Por eso, Dios Padre nos pide cosas que nos cuestan. O nos manda un dolor para purificarnos, o una desgracia para que nos apoyemos más en El.
«La primera vez que surge entre madre e hijo la falta, el desamor, la madre lo acusa de un modo fuerte y el hijo con confianza, entre los brazos de la madre, llora y pide perdón».
En el Padre, el refugio es seguro. Tenemos conciencia del perdón y la sonrisa de Dios nos alienta y nos ayuda a continuar.
El crecimiento en la vida interior es necesario. Dios nos prepara para que entremos en la edad adulta. Así, El puede mantener una conversación íntima con nosotros para descubrirnos sus designios con la seguridad de que va a ser correspondido.
La madurez necesita un período en el que nos vamos desarrollando con naturalidad; exige una fidelidad, no sólo a los deseos del Padre, sino también a descubrir sus gustos, y dárselos antes de que llegue la petición.
«He aquí que la madre, ante el hijo ya formado por ella misma, se enorgullece, habla de él como del mejor hijo del mundo, con tanta naturalidad y sencillez que el que escucha se admira siempre».

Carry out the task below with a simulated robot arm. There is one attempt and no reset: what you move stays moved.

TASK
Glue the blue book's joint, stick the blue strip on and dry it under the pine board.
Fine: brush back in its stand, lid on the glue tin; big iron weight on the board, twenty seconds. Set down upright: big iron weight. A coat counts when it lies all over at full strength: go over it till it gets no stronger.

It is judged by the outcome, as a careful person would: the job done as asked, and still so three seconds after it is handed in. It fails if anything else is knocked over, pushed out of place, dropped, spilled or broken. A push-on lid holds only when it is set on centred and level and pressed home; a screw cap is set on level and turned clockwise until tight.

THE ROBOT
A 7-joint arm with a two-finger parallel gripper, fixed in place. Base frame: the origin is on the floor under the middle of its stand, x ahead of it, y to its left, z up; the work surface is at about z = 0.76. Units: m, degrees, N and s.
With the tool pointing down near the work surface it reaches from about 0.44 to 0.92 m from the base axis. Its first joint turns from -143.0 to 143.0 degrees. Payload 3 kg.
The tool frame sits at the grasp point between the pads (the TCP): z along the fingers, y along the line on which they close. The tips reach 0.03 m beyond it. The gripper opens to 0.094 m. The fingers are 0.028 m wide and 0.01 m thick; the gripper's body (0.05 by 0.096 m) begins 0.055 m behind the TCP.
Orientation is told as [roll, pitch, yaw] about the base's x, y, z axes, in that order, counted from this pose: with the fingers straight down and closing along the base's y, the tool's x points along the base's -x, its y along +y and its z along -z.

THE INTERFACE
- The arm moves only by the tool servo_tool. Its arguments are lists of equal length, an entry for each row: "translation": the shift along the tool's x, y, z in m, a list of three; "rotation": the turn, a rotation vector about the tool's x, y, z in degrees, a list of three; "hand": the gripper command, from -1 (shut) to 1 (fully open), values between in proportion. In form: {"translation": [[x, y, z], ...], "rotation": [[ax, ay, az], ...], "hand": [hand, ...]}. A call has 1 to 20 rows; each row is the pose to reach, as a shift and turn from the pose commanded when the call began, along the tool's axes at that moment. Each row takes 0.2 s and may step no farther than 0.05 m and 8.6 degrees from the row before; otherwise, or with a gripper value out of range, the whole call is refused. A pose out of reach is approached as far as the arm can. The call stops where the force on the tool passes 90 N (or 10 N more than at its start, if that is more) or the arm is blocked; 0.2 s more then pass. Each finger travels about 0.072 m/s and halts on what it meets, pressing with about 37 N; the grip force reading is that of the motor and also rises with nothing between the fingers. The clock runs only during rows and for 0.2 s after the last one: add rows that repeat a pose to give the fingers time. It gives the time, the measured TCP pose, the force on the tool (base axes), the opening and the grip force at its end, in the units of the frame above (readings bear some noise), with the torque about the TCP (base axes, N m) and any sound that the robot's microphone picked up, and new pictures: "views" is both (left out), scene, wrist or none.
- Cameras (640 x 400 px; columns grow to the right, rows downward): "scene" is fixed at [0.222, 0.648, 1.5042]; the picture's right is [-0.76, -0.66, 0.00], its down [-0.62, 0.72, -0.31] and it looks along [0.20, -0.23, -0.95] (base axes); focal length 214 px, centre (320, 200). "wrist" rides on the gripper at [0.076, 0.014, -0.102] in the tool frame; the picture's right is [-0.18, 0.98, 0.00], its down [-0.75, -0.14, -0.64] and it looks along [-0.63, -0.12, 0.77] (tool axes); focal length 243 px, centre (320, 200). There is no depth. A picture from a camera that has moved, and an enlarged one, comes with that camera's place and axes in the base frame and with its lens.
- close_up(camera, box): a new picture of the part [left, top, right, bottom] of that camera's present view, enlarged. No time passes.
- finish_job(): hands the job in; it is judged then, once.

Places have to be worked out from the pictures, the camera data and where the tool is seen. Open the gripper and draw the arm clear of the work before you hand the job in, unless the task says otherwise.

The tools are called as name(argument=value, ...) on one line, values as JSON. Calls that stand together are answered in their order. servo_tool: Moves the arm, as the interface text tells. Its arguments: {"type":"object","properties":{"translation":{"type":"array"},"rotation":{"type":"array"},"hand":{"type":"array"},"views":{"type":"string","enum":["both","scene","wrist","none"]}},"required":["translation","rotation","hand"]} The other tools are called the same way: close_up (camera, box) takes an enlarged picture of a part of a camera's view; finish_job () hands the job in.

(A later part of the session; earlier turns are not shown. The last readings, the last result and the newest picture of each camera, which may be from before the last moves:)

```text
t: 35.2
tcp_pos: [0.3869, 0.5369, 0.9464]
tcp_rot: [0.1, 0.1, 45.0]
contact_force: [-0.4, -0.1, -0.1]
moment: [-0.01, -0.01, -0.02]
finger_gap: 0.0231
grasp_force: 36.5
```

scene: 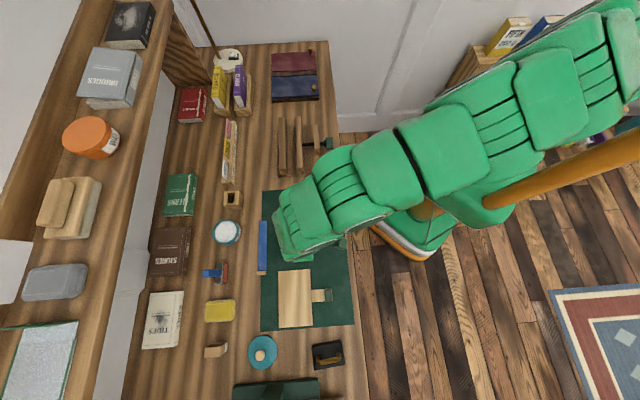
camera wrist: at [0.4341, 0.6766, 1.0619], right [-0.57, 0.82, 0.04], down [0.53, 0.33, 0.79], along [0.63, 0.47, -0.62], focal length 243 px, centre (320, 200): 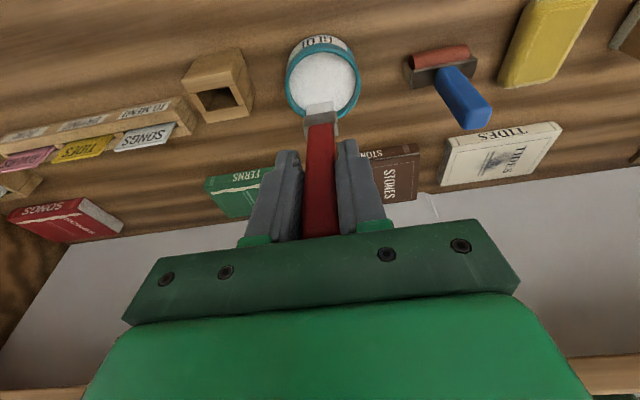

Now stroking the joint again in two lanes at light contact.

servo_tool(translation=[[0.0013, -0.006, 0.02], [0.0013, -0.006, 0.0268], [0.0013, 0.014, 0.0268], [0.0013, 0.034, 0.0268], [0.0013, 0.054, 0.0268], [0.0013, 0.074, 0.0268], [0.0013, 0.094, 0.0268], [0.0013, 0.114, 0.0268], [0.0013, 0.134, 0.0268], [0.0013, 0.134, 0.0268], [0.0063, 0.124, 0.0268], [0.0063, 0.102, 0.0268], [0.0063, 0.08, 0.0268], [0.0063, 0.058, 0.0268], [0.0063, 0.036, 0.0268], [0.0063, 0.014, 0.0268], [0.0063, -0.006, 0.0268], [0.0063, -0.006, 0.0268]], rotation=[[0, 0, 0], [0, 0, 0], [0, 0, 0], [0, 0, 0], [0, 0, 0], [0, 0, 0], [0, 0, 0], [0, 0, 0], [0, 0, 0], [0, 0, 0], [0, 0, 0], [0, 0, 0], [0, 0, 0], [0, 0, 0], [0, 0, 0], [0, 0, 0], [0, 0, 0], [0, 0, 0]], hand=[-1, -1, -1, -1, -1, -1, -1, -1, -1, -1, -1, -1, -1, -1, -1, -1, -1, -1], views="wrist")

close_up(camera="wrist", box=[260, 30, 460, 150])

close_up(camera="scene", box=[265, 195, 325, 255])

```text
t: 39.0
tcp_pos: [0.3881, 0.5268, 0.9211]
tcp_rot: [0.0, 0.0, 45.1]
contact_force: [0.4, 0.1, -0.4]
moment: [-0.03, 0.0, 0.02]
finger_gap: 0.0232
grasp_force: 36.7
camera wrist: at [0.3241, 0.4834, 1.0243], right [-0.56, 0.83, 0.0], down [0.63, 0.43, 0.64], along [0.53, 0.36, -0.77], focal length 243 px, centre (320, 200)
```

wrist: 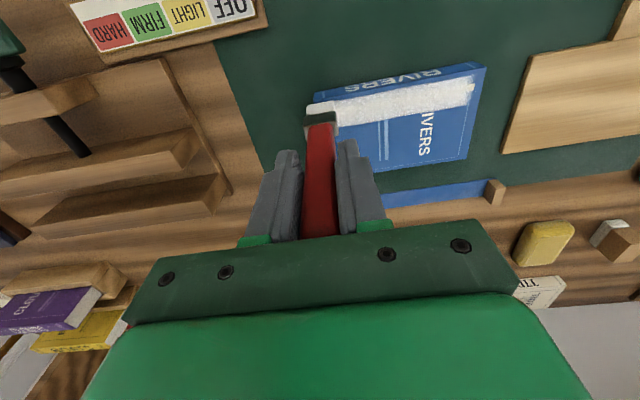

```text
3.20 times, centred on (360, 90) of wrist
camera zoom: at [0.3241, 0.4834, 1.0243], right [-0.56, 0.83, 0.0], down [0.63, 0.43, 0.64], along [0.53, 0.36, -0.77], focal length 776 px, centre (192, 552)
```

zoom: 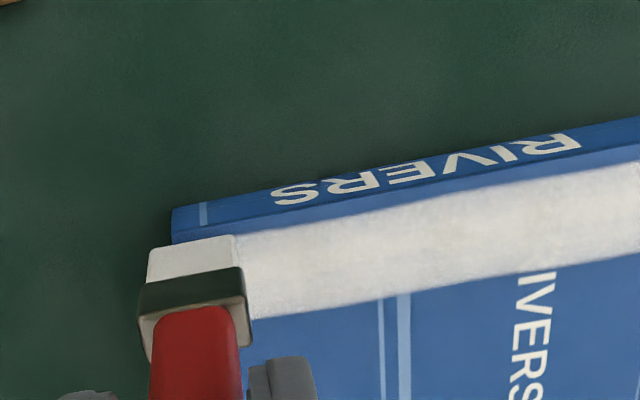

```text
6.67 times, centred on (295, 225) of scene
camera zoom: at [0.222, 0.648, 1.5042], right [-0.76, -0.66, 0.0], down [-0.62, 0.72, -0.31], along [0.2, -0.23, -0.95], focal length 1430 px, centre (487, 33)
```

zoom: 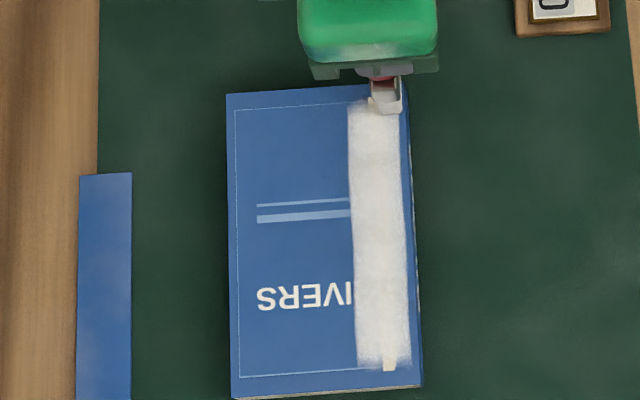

¿Cuánto más nuestro Padre Dios? Le parecemos lo mejor que ha salido de sus manos, cada uno en particular, con nombre y apellido, y El, que puede, puesto que es el Omnipotente, nos llena de gracia y de dones.
«Y ahora la madre contempla a su hijo, al que ha dado todo y del que espera que se comporte como ella lo pensó, como ella lo hizo. Paciente siempre, sonriente, extiende sus manos en espera de esa correspondencia».
Ha llegado el momento de definirnos como hijos de Dios, de demostrar que sabemos corresponder al Amor.
«¡Qué triste sería ver las manos de la madre en una actitud de espera incierta!»
Como hijos de Dios hemos llegado a esa madurez que nos exige una demostración de que somos verdaderamente hijos suyos. Y precisamente ahora, Dios Padre, como esa madre, extiende sus manos en busca de ese amor filial.